Detailed definition
Understanding Cosine
In right-triangle trigonometry, cosine of an acute angle is the ratio of the adjacent side to the hypotenuse. The adjacent side is the leg touching the chosen angle that is not the hypotenuse.
Cosine stays the same for all similar right triangles with the same acute angle, which is why a ratio from one triangle can be used as a stable function value.
This page keeps the angle mark, the adjacent side, and the hypotenuse visible together so cosine is read from the triangle itself before it becomes symbolic notation.
Key facts
Important ideas to remember
- Cosine is the ratio of adjacent side to hypotenuse in a right triangle.
- Cosine is commonly remembered with CAH: adjacent over hypotenuse.
- The adjacent side depends on the chosen angle, so it changes if the reference angle changes.

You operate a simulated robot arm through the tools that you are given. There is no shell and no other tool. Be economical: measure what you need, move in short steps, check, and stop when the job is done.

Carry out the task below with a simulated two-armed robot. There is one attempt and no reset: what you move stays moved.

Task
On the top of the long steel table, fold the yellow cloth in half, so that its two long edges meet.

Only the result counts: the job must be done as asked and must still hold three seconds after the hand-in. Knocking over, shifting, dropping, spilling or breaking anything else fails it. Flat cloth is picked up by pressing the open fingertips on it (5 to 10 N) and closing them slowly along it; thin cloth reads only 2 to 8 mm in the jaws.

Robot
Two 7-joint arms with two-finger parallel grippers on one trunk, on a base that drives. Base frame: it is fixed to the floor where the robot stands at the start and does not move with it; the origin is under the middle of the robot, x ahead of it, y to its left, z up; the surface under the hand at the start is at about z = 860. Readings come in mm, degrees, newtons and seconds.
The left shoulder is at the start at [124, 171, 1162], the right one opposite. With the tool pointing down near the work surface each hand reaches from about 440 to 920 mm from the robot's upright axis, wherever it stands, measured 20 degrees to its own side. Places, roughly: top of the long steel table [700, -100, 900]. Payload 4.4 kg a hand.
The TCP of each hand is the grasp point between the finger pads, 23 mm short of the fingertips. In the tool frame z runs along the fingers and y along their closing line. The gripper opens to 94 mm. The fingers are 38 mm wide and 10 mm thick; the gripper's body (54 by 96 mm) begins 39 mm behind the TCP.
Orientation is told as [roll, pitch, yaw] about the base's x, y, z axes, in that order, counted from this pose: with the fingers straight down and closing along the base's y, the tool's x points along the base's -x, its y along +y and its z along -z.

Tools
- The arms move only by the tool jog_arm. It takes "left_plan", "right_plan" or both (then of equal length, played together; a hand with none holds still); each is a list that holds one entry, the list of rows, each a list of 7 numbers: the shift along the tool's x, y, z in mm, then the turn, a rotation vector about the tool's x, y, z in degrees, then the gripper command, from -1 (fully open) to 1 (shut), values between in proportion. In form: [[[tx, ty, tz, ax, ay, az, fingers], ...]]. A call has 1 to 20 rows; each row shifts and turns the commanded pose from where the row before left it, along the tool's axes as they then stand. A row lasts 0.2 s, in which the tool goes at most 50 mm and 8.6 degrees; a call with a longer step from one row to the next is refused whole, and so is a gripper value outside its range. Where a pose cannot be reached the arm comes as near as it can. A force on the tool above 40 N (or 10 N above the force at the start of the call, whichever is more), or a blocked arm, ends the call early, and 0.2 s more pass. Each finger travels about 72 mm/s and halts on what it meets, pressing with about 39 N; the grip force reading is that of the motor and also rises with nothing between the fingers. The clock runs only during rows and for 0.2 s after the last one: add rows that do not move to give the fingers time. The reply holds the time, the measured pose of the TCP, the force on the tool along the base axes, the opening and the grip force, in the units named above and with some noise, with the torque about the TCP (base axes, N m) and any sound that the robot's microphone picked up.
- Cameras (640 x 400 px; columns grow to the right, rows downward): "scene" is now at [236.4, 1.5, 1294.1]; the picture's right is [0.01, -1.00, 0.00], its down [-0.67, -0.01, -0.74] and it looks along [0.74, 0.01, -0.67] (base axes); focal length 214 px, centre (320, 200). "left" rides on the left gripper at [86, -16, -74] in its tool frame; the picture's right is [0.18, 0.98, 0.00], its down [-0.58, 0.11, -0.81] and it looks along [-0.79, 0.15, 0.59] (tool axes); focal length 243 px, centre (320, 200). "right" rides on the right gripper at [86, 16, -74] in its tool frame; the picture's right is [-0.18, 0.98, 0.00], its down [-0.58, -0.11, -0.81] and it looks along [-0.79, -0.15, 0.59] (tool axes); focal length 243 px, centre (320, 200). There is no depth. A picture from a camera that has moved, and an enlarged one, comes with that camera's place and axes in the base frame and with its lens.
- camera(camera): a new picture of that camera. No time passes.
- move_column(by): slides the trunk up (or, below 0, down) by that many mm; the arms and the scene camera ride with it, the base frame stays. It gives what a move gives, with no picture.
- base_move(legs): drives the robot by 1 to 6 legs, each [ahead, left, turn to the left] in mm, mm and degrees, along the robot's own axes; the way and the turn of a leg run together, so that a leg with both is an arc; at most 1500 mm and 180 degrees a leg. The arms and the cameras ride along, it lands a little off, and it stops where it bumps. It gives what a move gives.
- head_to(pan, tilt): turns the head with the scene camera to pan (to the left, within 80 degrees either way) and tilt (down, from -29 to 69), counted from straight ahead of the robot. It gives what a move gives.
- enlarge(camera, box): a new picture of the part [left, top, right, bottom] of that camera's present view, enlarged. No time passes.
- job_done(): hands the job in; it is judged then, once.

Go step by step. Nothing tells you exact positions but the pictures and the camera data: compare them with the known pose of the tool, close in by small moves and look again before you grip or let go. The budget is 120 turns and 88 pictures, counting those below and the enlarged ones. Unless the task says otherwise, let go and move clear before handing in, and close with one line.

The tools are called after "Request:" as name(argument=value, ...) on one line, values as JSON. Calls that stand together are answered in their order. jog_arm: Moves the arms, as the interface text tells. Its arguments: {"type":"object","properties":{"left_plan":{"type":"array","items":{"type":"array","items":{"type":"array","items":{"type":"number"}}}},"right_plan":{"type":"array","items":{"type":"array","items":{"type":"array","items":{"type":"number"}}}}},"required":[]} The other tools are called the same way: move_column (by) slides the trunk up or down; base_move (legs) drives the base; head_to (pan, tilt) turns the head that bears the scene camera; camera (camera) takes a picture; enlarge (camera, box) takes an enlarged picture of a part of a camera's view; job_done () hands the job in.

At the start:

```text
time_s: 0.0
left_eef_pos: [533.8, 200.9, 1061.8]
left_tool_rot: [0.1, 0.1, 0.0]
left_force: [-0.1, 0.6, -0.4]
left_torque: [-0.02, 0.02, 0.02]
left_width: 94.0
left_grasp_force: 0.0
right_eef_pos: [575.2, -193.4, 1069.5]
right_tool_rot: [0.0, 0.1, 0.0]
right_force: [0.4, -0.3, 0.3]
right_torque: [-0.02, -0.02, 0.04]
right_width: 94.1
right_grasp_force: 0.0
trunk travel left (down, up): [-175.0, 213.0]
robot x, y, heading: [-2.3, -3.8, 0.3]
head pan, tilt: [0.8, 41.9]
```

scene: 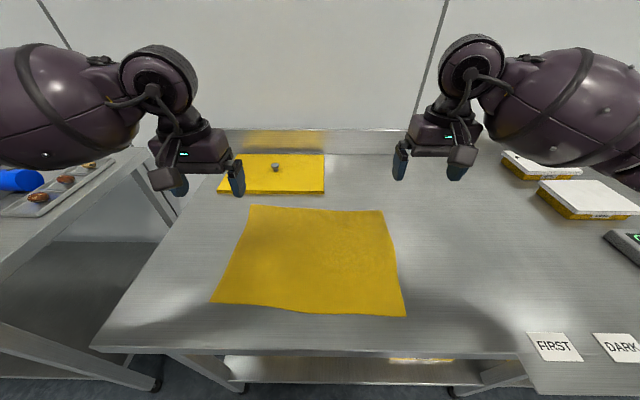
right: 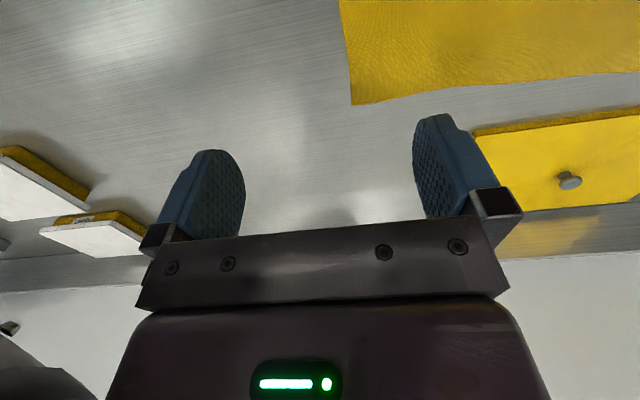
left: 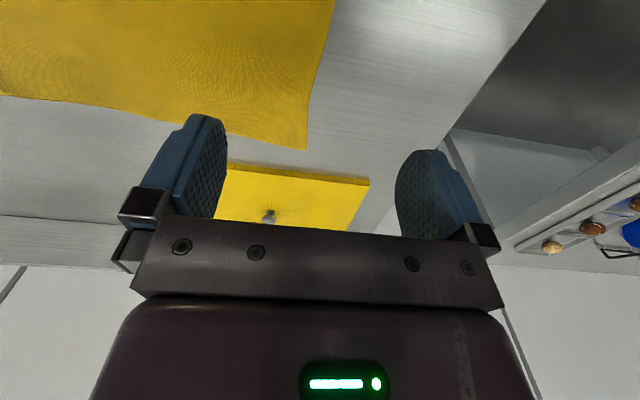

- Cosine is closely related to sine through the same right-triangle structure, but it uses a different leg of the triangle.
Where it is used
Where cosine shows up
- Use cosine when a right-triangle problem involves the adjacent side and the hypotenuse relative to a chosen angle.

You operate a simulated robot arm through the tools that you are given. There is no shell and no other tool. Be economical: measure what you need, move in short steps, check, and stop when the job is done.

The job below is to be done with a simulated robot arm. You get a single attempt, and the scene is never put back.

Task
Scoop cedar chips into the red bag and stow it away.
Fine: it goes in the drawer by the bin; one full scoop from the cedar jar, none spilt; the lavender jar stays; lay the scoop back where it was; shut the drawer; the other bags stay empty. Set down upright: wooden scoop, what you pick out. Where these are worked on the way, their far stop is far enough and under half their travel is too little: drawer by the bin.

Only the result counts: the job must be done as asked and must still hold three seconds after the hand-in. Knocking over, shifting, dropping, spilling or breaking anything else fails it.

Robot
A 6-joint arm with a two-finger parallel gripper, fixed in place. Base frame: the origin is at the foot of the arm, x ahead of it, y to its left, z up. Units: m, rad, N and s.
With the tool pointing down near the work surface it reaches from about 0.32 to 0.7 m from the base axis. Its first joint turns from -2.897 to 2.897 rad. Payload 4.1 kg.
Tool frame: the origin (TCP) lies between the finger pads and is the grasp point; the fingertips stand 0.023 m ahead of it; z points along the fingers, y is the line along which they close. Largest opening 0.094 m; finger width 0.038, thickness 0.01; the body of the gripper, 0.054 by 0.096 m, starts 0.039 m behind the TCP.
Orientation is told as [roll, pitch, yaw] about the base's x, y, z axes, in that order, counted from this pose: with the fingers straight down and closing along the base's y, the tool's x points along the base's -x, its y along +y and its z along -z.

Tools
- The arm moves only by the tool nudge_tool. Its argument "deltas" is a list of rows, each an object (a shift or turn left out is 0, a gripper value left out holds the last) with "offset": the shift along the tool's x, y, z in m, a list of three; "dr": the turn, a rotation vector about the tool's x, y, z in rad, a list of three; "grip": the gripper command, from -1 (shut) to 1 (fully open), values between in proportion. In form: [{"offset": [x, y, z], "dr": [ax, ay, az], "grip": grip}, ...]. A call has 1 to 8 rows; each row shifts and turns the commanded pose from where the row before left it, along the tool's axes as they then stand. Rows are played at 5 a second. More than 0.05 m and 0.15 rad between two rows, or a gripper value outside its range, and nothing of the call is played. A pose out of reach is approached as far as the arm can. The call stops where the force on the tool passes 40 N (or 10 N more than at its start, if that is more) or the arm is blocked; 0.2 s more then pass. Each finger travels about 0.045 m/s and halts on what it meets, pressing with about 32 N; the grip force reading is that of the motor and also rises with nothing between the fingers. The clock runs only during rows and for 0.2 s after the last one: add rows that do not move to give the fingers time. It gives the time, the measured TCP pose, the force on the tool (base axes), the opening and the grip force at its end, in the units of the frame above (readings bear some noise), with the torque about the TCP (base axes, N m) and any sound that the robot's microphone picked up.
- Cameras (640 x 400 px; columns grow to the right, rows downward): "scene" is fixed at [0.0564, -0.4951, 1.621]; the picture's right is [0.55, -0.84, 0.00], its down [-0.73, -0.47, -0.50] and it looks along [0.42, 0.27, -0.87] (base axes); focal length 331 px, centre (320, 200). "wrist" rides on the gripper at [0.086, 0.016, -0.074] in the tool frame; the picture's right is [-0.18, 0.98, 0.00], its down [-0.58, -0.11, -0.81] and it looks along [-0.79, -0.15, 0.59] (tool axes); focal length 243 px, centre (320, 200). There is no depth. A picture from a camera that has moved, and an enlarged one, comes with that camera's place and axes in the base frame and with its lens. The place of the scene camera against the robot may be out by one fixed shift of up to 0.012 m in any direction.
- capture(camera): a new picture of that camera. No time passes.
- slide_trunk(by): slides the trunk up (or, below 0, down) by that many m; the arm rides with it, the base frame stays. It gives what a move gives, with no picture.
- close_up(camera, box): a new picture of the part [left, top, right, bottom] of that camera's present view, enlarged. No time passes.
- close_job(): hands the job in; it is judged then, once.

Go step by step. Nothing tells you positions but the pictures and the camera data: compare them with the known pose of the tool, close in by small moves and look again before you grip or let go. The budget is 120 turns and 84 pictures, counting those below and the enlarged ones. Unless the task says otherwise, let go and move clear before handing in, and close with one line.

- Use it in geometry and trigonometry problems involving horizontal distance, components, or side-length solving.
- Use cosine inside the SOH CAH TOA framework when selecting the correct ratio from given information.
Common mistakes
What to watch out for
- Do not confuse the adjacent side with the opposite side; both depend on the marked angle.
- Do not use the hypotenuse as the adjacent side even though it touches the angle.
- Do not switch angles halfway through a problem and keep the same side labels.